ORDINAMENTO GIURIDICO ITALIANO


La collocazione tradizionale del diritto italiano è una collocazione all'interno del sistema romanista, ma restano alcuni problemi, soprattutto legati ad influenze che si sono avute in passato e che si hanno il presente, da parte di altre esperienze.

VICENDA STORICA: prende l'avvio con la conquista napoleonica che porta con sé l'adozione del codice Napoleone. Restano fuori dall'applicazione del codice Napoleone soltanto la Sicilia e la Sardegna il codice è rimasto in vigore dal 1804 fino al 1814.

Casa succede con la caduta di Napoleone e il congresso di Vienna In un primo tempo quasi tutti gli staterelli che si sono poi riformati dopo il ritiro dell'armata napoleonica, viene recuperato il diritto preesistente che, in buona parte, era il diritto comune. Ma subito dopo, progressivamente, tutti gli Stati italiani si danno un codice civile. Questo avviene in quasi tutto il territorio nazionale; non avviene nel lombardo veneto dove entra in vigore il codice austriaco (evidentemente per ragioni politiche, la zona faceva parte dell'impero austriaco); non si codifica nemmeno nel Granducato di Toscana e nello stato della chiesa dove si mantiene il diritto comune.

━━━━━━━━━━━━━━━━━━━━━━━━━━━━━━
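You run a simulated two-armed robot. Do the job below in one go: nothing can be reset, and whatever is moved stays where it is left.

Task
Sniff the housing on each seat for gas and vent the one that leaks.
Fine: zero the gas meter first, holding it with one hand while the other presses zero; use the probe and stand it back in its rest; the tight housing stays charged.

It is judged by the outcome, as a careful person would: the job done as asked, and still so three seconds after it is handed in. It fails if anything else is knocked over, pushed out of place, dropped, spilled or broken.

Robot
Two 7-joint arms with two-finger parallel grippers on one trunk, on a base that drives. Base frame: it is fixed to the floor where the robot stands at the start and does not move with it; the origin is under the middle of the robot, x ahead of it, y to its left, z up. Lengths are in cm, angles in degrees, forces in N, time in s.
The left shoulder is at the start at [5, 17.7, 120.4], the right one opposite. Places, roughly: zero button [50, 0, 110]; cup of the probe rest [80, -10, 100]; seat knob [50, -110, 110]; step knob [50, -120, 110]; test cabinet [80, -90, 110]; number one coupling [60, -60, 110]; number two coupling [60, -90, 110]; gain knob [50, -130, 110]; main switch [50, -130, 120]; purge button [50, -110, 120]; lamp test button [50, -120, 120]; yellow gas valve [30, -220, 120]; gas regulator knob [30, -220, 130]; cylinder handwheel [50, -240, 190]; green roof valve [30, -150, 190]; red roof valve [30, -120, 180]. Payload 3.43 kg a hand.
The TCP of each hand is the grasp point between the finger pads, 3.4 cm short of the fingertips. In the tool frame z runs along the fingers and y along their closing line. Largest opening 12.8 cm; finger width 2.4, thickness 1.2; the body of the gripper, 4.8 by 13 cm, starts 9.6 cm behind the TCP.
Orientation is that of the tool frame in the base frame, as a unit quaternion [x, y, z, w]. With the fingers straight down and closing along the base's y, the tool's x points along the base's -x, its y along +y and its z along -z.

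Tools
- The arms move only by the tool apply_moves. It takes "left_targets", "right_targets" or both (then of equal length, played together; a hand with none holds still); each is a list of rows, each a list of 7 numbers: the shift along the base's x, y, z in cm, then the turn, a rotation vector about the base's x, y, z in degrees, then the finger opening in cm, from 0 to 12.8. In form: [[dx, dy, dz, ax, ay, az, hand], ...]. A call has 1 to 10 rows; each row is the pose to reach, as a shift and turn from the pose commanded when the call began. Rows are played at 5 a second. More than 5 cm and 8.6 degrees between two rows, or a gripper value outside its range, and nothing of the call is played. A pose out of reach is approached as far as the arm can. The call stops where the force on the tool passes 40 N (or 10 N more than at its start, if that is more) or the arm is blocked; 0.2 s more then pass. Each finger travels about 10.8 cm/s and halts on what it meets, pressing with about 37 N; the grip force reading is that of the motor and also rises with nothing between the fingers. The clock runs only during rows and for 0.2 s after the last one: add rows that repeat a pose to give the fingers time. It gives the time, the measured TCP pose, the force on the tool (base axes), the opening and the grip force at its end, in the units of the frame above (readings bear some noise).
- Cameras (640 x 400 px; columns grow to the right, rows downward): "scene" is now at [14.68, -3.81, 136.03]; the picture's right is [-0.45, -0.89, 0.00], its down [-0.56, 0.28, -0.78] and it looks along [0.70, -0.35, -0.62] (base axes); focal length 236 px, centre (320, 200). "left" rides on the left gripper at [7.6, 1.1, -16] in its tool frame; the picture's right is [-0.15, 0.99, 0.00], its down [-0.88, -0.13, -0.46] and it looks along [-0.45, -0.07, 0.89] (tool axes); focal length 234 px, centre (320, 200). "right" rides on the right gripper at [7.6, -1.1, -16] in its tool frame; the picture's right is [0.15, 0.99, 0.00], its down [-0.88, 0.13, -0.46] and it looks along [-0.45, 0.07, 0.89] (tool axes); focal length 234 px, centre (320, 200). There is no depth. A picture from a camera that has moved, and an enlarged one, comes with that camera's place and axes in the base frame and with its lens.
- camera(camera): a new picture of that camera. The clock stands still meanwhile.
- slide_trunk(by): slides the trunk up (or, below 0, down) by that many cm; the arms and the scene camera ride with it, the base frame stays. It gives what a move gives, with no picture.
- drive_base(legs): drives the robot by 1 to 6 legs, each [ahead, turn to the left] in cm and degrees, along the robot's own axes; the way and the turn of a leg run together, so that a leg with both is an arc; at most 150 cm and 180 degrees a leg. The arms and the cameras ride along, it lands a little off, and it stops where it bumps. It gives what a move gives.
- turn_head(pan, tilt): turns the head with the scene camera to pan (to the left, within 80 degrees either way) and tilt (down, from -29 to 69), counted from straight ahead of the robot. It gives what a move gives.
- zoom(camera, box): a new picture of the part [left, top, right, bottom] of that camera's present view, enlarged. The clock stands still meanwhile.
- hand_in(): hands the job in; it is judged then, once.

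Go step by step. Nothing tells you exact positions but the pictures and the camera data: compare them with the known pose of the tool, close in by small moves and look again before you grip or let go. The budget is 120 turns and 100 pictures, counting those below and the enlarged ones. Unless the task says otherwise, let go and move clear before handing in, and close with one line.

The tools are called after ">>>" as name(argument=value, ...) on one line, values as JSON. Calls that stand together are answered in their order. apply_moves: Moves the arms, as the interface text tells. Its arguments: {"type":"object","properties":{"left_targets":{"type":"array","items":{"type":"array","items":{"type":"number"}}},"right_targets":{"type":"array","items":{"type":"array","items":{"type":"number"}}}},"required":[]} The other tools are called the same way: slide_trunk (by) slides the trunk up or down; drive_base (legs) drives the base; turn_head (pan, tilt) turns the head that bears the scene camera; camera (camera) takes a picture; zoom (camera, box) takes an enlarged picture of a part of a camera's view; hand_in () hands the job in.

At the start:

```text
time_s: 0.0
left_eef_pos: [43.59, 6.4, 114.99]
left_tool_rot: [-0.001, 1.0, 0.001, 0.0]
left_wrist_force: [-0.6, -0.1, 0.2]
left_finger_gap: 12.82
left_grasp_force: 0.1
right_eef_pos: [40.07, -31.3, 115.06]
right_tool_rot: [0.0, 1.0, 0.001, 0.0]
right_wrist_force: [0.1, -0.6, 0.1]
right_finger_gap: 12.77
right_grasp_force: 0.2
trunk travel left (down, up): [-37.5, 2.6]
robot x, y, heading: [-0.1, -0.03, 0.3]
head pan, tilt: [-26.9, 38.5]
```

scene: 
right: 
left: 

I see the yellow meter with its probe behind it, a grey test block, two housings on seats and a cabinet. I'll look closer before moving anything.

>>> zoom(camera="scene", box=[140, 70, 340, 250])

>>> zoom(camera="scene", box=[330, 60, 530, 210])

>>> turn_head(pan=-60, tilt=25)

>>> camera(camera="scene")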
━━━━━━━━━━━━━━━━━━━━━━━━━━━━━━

A Modena, nel 1814, sono state richiamate e messe in vigore le Costituzioni che erano state promulgate da Francesco III nel 1771. La situazione va avanti così fino al 1851, quando Francesco V promulga un codice civile per gli Stati estensi.

Tutti questi codici, fatti in questa fase in Italia, erano codici che tenevano modello il codice civile francese (il codice Napoleone).

Questo richiamo comune al codice Napoleone fa sì che la circolazione e lo scambio delle idee, i giuristi appartenenti a vari Stati politicamente distinti possano dialogare tra di loro: si ricrea, in qualche modo, una situazione di circolazione delle idee di diritto comune basata sul comune richiamo a questo codice.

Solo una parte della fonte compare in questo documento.